[BEGIN DATASET EXTRACT]

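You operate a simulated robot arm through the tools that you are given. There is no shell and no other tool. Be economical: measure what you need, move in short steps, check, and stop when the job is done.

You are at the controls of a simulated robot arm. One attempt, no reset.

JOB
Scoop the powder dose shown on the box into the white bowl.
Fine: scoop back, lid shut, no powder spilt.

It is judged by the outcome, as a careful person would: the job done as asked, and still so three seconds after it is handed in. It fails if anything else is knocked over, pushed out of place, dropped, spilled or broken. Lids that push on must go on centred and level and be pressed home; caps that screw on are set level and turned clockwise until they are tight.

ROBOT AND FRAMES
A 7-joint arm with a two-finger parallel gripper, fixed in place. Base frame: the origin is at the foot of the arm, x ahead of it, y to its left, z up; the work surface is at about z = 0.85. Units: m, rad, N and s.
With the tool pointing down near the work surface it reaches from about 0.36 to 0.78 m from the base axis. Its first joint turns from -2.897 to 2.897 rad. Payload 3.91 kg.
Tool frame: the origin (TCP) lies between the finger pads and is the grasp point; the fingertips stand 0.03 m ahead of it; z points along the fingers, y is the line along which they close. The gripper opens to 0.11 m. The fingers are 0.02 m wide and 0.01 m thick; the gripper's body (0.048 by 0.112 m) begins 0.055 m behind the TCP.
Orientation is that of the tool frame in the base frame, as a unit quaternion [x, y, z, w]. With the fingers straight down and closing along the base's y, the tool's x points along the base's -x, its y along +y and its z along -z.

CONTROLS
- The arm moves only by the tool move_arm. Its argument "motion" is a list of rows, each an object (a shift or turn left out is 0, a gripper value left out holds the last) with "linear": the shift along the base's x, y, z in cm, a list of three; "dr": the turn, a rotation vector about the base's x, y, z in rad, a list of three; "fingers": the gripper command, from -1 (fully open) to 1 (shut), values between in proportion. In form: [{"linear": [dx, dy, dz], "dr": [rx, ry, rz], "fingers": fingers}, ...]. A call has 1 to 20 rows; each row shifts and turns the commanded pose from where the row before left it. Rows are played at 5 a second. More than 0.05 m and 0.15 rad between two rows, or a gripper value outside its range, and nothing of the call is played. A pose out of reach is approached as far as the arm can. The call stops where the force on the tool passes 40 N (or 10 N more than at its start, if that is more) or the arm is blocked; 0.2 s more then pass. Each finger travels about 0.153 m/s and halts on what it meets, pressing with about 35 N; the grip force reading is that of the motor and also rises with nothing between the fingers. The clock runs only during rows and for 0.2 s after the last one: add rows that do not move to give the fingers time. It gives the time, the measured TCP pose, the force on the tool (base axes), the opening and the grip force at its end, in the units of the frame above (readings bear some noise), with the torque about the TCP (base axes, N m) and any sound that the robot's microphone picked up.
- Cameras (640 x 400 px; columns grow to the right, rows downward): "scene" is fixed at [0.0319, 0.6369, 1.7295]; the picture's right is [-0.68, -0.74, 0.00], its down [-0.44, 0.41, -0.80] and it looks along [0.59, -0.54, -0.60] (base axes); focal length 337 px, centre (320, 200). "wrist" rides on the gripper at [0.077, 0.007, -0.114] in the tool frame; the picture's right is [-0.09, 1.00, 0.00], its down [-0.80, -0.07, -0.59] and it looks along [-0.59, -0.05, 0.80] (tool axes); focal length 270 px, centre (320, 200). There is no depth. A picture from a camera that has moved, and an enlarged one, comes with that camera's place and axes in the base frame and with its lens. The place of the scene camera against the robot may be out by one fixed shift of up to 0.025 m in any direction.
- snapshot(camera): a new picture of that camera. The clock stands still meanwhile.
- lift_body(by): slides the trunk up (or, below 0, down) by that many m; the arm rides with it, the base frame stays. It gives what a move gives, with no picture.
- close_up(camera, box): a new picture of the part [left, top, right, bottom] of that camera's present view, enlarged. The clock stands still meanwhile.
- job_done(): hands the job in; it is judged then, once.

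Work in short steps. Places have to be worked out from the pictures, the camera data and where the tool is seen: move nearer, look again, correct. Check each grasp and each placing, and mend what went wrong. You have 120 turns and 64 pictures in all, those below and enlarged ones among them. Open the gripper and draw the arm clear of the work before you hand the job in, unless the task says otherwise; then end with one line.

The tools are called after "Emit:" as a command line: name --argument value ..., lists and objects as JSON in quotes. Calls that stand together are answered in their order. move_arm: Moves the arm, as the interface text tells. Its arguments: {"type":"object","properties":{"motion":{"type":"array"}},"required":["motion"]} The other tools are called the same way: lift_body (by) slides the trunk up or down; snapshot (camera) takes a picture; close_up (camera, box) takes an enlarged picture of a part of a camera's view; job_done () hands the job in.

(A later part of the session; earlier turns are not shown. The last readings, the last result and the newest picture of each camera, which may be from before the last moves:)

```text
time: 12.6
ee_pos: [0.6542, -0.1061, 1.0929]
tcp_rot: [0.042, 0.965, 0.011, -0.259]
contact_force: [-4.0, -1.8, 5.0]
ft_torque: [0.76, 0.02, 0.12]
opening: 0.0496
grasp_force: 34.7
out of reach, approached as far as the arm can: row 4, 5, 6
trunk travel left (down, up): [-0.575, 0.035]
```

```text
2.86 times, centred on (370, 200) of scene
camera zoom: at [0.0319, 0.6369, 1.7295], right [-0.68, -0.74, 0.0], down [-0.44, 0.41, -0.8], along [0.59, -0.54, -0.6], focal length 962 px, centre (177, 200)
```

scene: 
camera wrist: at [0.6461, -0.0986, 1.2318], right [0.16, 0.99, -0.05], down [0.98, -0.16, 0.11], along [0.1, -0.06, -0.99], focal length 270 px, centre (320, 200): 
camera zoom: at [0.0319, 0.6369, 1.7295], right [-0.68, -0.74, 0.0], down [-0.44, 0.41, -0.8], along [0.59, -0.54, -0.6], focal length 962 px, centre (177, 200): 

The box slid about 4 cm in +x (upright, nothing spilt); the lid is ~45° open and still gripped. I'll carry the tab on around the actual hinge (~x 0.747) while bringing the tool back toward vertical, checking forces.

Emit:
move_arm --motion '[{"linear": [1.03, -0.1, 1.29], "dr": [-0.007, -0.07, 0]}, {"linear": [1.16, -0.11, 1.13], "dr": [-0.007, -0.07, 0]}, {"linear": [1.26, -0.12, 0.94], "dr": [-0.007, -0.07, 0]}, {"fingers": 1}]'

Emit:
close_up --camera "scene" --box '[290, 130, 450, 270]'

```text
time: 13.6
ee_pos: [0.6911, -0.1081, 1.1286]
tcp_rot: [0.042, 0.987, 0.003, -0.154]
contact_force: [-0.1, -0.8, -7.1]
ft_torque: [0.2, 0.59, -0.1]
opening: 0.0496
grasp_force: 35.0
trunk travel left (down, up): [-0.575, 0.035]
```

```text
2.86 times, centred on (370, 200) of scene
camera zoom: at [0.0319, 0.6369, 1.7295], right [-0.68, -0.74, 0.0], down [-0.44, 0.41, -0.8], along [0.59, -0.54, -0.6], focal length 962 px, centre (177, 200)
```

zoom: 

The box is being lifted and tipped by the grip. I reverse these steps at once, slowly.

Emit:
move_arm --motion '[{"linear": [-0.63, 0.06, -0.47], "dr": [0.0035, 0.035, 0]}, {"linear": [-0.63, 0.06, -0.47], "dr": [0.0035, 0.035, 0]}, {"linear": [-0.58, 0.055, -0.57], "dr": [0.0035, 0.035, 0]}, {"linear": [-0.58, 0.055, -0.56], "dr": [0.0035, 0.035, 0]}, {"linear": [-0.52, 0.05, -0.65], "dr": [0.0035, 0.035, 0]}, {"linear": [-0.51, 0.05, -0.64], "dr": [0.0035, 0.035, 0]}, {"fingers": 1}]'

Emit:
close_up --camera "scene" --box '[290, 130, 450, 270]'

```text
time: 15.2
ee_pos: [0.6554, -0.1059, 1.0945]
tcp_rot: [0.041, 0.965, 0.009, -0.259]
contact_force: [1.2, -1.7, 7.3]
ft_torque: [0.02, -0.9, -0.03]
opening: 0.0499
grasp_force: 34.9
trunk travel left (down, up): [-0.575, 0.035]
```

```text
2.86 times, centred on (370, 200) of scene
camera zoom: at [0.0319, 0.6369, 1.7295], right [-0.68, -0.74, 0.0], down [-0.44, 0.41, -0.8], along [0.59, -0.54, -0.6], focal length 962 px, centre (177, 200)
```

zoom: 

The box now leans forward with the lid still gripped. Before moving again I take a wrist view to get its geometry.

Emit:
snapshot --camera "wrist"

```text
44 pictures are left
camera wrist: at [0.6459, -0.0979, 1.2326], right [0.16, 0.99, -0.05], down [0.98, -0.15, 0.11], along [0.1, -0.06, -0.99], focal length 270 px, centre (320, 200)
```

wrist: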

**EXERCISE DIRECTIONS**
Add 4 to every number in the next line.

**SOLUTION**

[END DATASET EXTRACT]
[BEGIN DOCUMENT EXCERPT]

LaShawn Murray (MIE PhD candidate) comes from a long line of engineers and educators — and though she grew up in Toronto and Oakville, she always felt connected with her family’s roots in the Caribbean and South America.
“My family taught me the importance of understanding my identity and being proud of who I am and the legacy of my community,” she says.
“I have been reminded that I am here to make a difference in the lives of others.”
That motivation led Murray toward the health sciences. She recently completed her master’s degree in health informatics at DePaul University in Chicago. It was there that she first became aware of the field of human factors engineering in healthcare.
“I took a course called System Design in Healthcare, taught by Professor Enid Montague,” she says.
“My research for the course examined unintentional acetaminophen errors and overdose in children through a system analysis of the role of parents and caregivers in the home administration of acetaminophen. This project demonstrated the interdisciplinary nature of human factors engineering.”
Murray is one of three 2023 recipients of the IBET Momentum Fellowships, along with fellow graduate students Raylene Mitchell (MIE PhD candidate) and Chantel Campbell (BME PhD candidate). Fellowship recipients receive financial support, mentorship, training and networking opportunities to foster a robust professional community.

[END DOCUMENT EXCERPT]

**EXERCISE DIRECTIONS**
I need one stretch of the document excerpt verbatim, from "Murray is one" to "robust professional community.".

**SOLUTION**
Murray is one of three 2023 recipients of the IBET Momentum Fellowships, along with fellow graduate students Raylene Mitchell (MIE PhD candidate) and Chantel Campbell (BME PhD candidate). Fellowship recipients receive financial support, mentorship, training and networking opportunities to foster a robust professional community.